++++ Reading passage ++++

We funded each of the above acquisitions using cash on hand. The operating results of these businesses have been
included with our consolidated results as of the respective closing dates of the acquisitions. The purchase price of these
businesses has been allocated to the estimated fair value of net tangible and intangible assets acquired, with any excess
purchase price recorded as goodwill. We completed these acquisitions to enhance our technology and cybersecurity
portfolio. Tax deductible goodwill related to these acquisitions totaled $76 million.
A rollforward of goodwill by segment was as follows:
(In millions)
Integrated
Defense
Systems
Intelligence
and
Information
Systems
Missile
Systems
Network
Centric
Systems
Space
and
Airborne
Systems
Technical
Services Total
Balance at December 31, 2008 $765 $1,575 $3,431 $2,362 $2,664 $865 $11,662
Adjustment for acquisitions 254 254
Effect of foreign exchange rates and other 2 1 (1) 4 6
Balance at December 31, 2009 767 1,575 3,432 2,616 2,663 869 11,922
Adjustment for acquisitions 125 125
Effect of foreign exchange rates and other (2) (2) 2 (2)
Balance at December 31, 2010 $765 $1,698 $3,432 $2,616 $2,663 $871 $12,045
Note 4: Discontinued Operations
In pursuing our business strategies we have divested certain non-core businesses, investments and assets when
appropriate. All residual activity relating to our previously-disposed businesses appears in discontinued operations.
We retained certain assets and liabilities of our previously disposed businesses. At December 31, 2010 and December 31,
2009, we had $41 million and $71 million, respectively, of assets primarily related to our retained interest in general
aviation finance receivables previously sold by Raytheon Aircraft Company (Raytheon Aircraft). At December 31, 2010
and December 31, 2009, we had $113 million and $57 million, respectively, of liabilities primarily related to non-income
tax obligations, certain environmental and product liabilities, various contract obligations and aircraft lease obligations.

++++ Dataset entries ++++

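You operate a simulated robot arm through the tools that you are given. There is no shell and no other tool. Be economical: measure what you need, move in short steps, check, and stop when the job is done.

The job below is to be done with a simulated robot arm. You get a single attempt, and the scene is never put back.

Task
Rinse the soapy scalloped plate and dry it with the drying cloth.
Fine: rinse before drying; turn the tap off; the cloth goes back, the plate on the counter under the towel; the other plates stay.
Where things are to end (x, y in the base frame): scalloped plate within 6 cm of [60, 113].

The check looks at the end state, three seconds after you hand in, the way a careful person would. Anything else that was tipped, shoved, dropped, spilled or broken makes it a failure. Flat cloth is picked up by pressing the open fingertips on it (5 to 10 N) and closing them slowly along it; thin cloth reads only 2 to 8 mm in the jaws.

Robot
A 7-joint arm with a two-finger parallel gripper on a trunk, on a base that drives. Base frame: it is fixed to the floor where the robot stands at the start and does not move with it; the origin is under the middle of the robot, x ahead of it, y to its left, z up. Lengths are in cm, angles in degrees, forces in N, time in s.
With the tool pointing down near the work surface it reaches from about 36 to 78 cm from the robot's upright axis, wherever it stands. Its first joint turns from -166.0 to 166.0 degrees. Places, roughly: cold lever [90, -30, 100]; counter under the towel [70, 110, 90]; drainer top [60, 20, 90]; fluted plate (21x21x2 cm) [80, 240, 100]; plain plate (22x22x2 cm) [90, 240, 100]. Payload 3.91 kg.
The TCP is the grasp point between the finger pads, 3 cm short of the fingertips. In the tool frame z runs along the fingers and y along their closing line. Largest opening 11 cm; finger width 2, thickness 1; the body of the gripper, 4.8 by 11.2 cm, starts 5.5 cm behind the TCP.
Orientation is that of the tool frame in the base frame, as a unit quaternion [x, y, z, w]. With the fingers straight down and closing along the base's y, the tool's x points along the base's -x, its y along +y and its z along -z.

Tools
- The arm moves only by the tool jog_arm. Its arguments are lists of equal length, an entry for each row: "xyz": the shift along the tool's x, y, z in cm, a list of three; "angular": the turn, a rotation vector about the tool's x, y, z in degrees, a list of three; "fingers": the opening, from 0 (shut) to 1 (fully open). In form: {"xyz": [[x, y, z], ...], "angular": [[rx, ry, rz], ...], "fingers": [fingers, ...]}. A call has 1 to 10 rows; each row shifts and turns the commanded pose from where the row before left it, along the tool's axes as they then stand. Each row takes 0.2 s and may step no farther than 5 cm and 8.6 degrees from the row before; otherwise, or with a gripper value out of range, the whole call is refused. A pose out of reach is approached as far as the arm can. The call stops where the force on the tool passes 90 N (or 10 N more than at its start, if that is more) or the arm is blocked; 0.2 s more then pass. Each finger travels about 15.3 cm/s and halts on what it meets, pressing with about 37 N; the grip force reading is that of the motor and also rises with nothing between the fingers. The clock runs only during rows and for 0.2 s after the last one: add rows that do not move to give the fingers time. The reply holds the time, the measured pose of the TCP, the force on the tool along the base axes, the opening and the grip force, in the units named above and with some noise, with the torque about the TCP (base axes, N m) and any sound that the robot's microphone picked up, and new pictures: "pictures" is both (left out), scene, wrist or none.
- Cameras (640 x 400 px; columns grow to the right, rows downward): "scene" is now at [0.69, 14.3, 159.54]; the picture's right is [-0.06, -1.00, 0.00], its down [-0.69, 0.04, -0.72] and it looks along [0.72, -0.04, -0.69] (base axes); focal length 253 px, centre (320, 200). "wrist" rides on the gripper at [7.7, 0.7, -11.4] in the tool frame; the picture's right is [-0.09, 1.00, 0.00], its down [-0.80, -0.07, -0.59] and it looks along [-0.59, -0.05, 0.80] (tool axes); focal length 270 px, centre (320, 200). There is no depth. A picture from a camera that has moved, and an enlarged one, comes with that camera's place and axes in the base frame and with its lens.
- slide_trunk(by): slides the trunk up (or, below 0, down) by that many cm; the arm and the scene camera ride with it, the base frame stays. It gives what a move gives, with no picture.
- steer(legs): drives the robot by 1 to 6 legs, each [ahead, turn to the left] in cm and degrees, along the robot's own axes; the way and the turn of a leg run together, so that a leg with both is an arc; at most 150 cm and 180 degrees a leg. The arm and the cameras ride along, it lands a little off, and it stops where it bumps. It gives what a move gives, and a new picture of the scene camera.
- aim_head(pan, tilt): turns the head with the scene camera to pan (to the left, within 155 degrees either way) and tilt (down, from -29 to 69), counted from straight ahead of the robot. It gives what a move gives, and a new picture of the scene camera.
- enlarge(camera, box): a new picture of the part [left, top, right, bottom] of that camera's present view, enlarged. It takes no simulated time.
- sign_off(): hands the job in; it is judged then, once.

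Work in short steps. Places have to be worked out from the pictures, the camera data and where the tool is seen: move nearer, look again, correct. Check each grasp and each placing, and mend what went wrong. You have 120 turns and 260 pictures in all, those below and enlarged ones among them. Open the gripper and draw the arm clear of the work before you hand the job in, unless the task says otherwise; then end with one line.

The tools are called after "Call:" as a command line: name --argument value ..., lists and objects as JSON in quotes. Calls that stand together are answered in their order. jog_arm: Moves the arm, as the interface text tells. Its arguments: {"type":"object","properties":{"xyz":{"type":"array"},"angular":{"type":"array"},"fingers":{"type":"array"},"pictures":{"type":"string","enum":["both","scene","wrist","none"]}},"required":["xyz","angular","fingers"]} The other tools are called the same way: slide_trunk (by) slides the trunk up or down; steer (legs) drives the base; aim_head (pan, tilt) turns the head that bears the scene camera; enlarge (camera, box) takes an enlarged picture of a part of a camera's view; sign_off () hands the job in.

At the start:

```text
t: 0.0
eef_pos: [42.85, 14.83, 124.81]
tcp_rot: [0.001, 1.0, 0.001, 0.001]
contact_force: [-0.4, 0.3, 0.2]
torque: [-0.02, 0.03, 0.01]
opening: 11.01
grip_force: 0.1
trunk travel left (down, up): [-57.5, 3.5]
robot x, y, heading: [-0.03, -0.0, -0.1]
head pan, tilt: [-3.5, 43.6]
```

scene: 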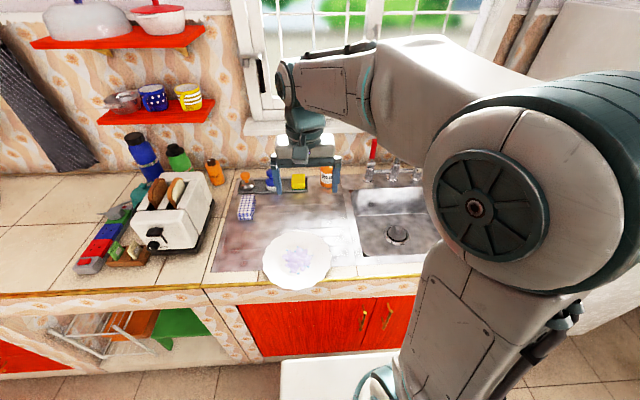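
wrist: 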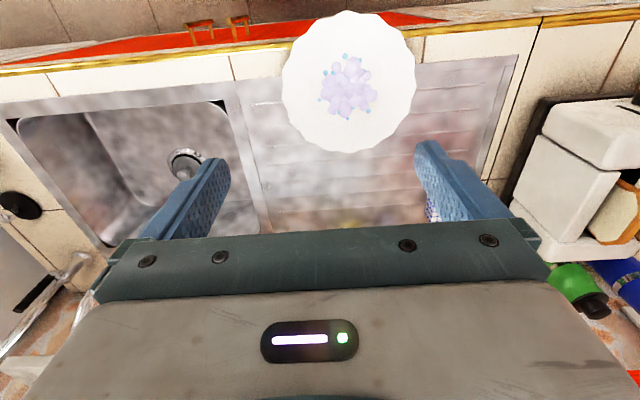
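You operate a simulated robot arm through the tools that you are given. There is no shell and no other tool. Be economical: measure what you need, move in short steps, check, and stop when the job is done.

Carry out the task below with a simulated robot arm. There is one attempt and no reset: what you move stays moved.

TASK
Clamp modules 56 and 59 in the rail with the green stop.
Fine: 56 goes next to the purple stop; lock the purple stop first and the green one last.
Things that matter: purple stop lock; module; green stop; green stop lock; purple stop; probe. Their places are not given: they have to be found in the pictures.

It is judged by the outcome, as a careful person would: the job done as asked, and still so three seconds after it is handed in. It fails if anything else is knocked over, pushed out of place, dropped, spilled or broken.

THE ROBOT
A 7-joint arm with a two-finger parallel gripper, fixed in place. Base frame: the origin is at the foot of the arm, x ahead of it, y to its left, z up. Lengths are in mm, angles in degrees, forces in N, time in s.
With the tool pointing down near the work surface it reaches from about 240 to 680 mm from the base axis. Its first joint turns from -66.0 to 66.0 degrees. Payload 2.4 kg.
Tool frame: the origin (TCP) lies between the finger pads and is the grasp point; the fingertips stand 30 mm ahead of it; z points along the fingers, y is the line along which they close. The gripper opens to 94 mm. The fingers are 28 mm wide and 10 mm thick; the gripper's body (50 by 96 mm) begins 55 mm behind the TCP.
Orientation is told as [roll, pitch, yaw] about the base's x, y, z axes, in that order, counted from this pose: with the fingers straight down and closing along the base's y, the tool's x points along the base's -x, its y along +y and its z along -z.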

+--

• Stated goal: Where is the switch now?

++++

• Stated goal: Pick up the reading passage at the point where it stops and go on.

• Written reply:
We also have certain income tax obligations relating to these disposed businesses, which we include in our income tax
disclosures. In the fourth quarter of 2010, IRS appeals proceedings failed to resolve the federal excise tax dispute related
to the treatment of monthly management fees, and as a result, the IRS assessed Flight Options for excise taxes. In the
divestiture of Flight Options, Raytheon agreed to indemnify Flight Options in the event Flight Options was assessed and
paid these excise taxes. This indemnification obligation gave rise to our retained non-income tax obligation. In 2011,
Flight Options paid the assessment and we indemnified Flight Options given our indemnification obligation. As a result,
in the fourth quarter of 2010 we recorded a $39 million, net of the federal tax benefit, in discontinued operations. On
behalf of Flight Options, we intend to vigorously contest the matter through litigation and, if successful, we would be
entitled to recover substantially all of the amounts paid. We also retained certain U.K. pension assets and obligations for a
limited number of U.K. pension plan participants as part of the Raytheon Aircraft sale, which we include in our pension
disclosures.
As further described in Note 15: Income Taxes, during the year ended December 31, 2010, we recorded a $280 million
reduction in our unrecognized tax benefits, which included a decrease of $89 million in tax expense from discontinued
operations, including interest, primarily related to our previous disposition of Raytheon Engineers and Constructors
(RE&C).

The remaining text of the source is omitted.